Quoted text:
For Paul, however, possessing this status of “children of God” comes not by virtue of creation, and certainly not by unique election or preexistence (as in the case of Jesus), but by special relation to God through faith. The metaphor Paul uses to express this relationship with God, initiated by God, is adoption. It is those adopted by God who may call God “Abba Father,” and Paul seems both to do this and to encourage it with delight (Gal. 4:6; Rom. 8:15). In the sending of God’s Son, so that Paul and others could enjoy the privileges of being God’s children, Paul perceived and experienced the self-giving, life-giving love of God. God had not spared the Son but had given him in love first to be born, but primarily to suffer, die, and be raised on behalf of humanity in the grip of sin. To say that God is our Father, for Paul, is to say above all that God is for us, as demonstrated in the giving of his only Son so that that Son could become the first of many “sons” (children) of God (Rom. 8:29). God, that is, is known to be faithful and loving to the entire human race, both Jews and Gentiles.

God for Us

As the Father of our Lord Jesus Christ and as the Father of believers, God for Paul is especially the One who is lovingly “for us” in Christ; indeed, “Christ is ‘God for us’”:13
31If God is for us, who is against us? 32He who did not withhold his own Son, but gave him up for all of us, will he not with him also give us everything else? (Rom. 8:31b-32)

Required work:
a: Extract from the quoted text the words running from "As the Father of our" to "else? (Rom. 8:31b-32)".
b: Keep the quoted text going from its last sentence.

Available data:

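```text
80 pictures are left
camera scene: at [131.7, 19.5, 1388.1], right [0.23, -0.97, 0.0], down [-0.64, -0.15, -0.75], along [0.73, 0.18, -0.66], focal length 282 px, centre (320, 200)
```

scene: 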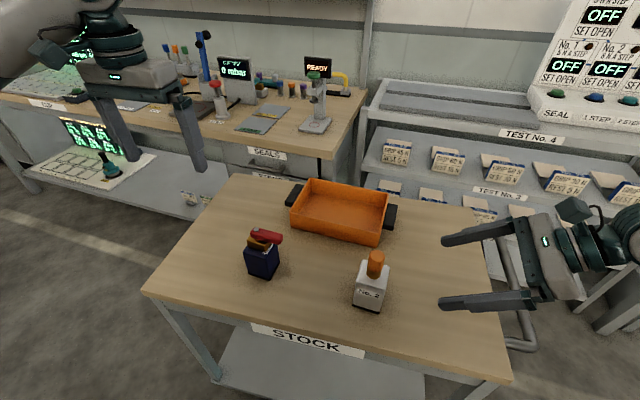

Exercise responses:
a:
As the Father of our Lord Jesus Christ and as the Father of believers, God for Paul is especially the One who is lovingly “for us” in Christ; indeed, “Christ is ‘God for us’”:13
31If God is for us, who is against us? 32He who did not withhold his own Son, but gave him up for all of us, will he not with him also give us everything else? (Rom. 8:31b-32)

b:
God is the “God of peace” (Phil. 4:9) — the God who makes peace with us mortal enemies of God (Rom. 5:1-11). Paul knows that “in Christ God was reconciling the world to himself” (2 Cor. 5:19); or, in other words, God’s love was and is found in “Christ Jesus our Lord,” and nothing “in all creation will be able to separate us” from that love (Rom. 8:39). For Paul, then, God’s love is known in Christ’s love, specifically in Christ’s act of love in death, as Paul says in the same passage: “[I]n all these things we are more than conquerors through him who loved us” (Rom. 8:37), a clear reference, in context, to the Son’s death. As Jürgen Becker writes,
[O]n the basis of the Christ event, Paul infers not only the depth of human lostness… but also the depth of divine grace and love…. [God] does not wait until he can let the principle of poetic justice rule. Rather, according to Paul, his nature consists in re-creating the unlovely so that under his love they become lovely, in turning enemies into reconciled people, in giving worth to the worthless. This is the self-characterization of the Father of Jesus Christ.14
Paul probably would not have expressed his experience of God in the words of 1 John, “God is love” (1 John 4:8, 16), though he had similar sentiments. For Paul love is not primarily God’s being but God’s way of being; it is not primarily God’s essence but God’s story. It is a story of self-giving love (“his own Son,” Rom. 8:3, 32), and it corresponds to the self-giving love of Christ. For Paul, Christ’s love is both the sign and the substance of God’s love:
God proves his [literally “his own”]15 love for us in that while we were still sinners Christ died for us. (Rom. 5:8)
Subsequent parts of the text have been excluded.